Tesla-Powered 1977 Porsche 911 RWB Sends 563 HP to the Rear Wheels

Although this classic is a purebred show car, it also has the speed to back up its on-point aesthetics.

Streetfighter_LA via Instagram

Porsche purists might be the most die-hard enthusiasts of them all and for that, the builder of this Tesla-powered, wide-bodied 1977 911 will surely face plenty of hate. No matter, though, because this battery-powered classic sports car now makes 563 horsepower to the wheels with immediate throttle response and deceivingly silent speed.

Though the build isn't new—it was originally completed in 2018—it's just now getting its moment in the spotlight at this year's SEMA show in Las Vegas. California-based tuners StreetFighter LA helped build the car, which had already been upgraded with a bodykit from famed Porsche masters Rauh Welt Begriff (RWB). The 911 was then overhauled with help from EV West, a San Marcos-based shop that specializes in gas-to-electric conversions. All in, the car produces 563 horsepower at the wheels, which supposedly makes it the most powerful RWB car ever. 

One of the best parts of this 911 is that the EV West conversion didn’t require any modifications to the car's body or chassis, and it even uses the factory mounting holes in the engine bay. This saves the P-car from being a hack job of sorts and shows the build's overall quality.

 

The Tesla powertrain makes almost three times more power than the Porsche's factory flat-six engine once did, so the team made modifications to the suspension system with a fully adjustable setup from Elephant Racing. It’s a GT3-inspired suspension package that gives the car its slammed stance and helps get power to the ground more effectively.

 

RWB is a Porsche tuner located in Japan and is known for combining Japanese and classic Euro elements in their vehicles.
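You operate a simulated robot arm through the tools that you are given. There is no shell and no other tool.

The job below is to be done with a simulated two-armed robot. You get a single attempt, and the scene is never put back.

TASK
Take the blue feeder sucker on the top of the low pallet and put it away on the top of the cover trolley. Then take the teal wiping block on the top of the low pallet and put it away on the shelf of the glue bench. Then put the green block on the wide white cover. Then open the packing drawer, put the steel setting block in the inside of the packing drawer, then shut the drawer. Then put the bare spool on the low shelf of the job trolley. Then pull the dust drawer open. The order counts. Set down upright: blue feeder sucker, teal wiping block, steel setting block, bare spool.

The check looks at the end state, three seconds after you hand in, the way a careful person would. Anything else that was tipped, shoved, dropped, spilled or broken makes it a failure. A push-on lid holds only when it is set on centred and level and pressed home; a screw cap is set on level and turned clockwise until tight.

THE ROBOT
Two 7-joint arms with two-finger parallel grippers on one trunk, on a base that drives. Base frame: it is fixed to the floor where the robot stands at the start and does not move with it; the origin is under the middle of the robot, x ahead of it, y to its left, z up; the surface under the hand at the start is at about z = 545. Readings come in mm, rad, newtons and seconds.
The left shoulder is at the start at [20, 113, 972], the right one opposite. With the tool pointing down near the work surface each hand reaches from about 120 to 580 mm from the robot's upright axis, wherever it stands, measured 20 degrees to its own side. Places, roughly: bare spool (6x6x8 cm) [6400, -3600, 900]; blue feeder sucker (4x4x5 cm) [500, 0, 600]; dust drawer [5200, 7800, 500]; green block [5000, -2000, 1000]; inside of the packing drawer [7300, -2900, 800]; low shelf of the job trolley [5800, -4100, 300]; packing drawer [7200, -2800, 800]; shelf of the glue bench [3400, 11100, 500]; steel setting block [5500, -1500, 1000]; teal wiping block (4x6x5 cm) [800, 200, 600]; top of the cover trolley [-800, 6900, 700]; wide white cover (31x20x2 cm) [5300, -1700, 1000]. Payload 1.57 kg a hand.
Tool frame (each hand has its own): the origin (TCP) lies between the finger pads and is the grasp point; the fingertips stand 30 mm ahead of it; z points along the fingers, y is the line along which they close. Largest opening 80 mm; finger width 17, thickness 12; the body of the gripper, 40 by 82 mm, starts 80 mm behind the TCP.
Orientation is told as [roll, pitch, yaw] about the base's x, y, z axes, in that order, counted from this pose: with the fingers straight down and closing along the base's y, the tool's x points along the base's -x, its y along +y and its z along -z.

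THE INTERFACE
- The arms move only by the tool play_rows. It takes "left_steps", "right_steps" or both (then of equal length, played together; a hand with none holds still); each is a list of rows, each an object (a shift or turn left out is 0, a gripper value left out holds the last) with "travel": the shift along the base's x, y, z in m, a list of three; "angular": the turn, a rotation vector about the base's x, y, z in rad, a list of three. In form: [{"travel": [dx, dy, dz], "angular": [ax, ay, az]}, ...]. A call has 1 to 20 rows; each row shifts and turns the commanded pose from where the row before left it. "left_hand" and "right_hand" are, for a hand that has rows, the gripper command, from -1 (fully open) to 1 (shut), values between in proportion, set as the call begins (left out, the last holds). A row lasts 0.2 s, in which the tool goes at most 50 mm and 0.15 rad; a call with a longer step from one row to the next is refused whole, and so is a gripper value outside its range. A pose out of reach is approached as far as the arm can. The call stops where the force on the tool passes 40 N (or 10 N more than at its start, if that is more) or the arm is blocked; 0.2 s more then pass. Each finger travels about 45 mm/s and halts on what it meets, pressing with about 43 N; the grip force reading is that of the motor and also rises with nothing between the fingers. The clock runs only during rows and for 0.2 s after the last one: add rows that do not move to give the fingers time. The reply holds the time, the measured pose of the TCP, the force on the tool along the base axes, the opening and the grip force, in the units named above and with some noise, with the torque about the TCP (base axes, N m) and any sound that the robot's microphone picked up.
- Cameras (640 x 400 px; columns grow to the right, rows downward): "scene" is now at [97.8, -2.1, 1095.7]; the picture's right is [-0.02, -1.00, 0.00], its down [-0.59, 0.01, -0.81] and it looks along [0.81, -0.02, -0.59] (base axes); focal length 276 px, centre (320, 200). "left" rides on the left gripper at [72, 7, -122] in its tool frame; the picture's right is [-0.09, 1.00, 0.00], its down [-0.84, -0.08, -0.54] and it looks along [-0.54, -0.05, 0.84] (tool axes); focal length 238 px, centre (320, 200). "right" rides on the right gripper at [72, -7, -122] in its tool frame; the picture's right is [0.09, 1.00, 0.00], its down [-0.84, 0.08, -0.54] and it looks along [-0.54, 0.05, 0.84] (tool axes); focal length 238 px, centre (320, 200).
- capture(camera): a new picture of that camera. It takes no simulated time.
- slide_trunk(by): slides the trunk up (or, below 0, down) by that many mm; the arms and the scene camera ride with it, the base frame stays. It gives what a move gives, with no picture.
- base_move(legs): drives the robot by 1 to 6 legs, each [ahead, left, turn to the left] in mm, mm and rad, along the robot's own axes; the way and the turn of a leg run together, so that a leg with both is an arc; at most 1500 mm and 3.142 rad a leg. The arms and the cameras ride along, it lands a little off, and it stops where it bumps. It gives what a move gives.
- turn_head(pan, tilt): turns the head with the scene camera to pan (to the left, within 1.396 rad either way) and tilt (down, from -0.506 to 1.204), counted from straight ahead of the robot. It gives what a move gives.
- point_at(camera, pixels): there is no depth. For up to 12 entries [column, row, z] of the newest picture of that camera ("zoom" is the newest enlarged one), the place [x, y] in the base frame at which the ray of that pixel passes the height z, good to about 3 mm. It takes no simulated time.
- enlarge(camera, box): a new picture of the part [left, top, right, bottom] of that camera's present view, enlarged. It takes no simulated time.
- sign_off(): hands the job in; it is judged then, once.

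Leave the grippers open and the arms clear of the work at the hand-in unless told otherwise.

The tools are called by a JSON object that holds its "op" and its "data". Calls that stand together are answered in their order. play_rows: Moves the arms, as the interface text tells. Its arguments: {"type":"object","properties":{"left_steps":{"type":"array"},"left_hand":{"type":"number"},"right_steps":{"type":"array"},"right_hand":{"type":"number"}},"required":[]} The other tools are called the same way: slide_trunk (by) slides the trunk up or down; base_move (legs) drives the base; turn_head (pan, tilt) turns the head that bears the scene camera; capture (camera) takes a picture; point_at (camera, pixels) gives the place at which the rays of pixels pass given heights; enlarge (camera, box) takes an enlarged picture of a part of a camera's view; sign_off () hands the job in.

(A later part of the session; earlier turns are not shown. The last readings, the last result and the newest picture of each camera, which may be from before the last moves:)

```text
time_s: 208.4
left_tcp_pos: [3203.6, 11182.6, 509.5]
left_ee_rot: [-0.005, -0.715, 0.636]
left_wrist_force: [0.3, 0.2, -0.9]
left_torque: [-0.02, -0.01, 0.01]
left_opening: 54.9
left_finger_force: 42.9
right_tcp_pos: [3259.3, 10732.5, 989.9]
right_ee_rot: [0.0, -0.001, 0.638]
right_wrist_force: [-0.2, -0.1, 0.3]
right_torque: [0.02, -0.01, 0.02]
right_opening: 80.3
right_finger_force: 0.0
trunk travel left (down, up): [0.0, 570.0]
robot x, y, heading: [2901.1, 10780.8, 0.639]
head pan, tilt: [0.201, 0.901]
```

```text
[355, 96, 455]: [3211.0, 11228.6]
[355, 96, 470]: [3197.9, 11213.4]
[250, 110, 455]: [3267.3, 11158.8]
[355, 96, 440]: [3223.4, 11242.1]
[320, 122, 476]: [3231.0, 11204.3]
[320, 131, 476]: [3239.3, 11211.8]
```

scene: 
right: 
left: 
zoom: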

The company’s 911s are completely bespoke, one-off creations that are made to order for each customer. RWB’s founder, Akira Nakai, has held public builds and exhibitions where he fully customizes a 911 while a crowd looks on—he even used The Drive's garage in 2016 to create one of his masterpieces. Purists have been known to complain about the cars Nakai turns out, saying that they don’t always represent the personality and spirit that Porsche originally intended but, tradition aside, RWB Porsches usually look damn good.